The B-17 analogy doesn’t really work. B-17 raids were usually trying to hit specific targets, they just had terrible accuracy. Modern PGMs are a lot like smartphones–they conceal a lot of high technology under a slick user interface that can fool the ignorant into thinking they are “simple” devices. There’s no reason they couldn’t be used to more effectively attack nonmilitary targets if that were desired–they’d certainly be better at it than anything from WW2. To the extent that WW2 aerial bombing was used as a terror weapon (and it often was), it still would have been more effective with more accurate munitions, and there’s no reason to think that the mere availability of PGMs would have caused the Allied supreme commanders to change their minds about terror bombing.

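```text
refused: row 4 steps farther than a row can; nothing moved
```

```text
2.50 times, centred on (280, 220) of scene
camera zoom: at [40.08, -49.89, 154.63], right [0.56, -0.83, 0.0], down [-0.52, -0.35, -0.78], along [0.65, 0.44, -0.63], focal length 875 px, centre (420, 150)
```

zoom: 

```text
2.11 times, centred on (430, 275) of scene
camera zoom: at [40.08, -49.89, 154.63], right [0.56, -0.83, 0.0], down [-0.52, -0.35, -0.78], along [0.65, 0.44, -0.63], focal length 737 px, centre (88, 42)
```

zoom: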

Back to drones, their real seduction isn’t their “precision” but their amenability to bureaucratic centralization. High-level commanders can personally observe and control drone operations at the lowest physical level, without apparently having to trust anyone but themselves. Instead of leaving the decision to pull to trigger to some dumb animal, a Decision Maker can literally jack himself into the eyeballs of the “soldier” and make the decision himself. The alternative, of course, is to tell some ruffian who probably has retrograde views on trans rights to go take care of the target. He comes back, and tells you the guy’s dead, maybe has a photo or–ugh–a head. So uncivilized! No to mention the lack of accountability! He doesn’t even have three different live video feeds that can be scrutinized by lawyers later.
Obviously, this is just about the opposite of truly autonomous warfare– in fact it’s *less* autonomous than the legacy methods. This also generates terabyte after terabyte of data–easily enough to overwhelm the tightly-held accountability structure. Stanley McChrystal claimed he dealt with this by holding video teleconferences with four-digit numbers of participants. He also probably more or less never slept. All that effort, to sort-of manage the antics of a bunch of guys with antique small arms and bongo trucks. A house of cards.
Anyway, drones aren’t weapons for individualists. They’re weapons for bureaucrats.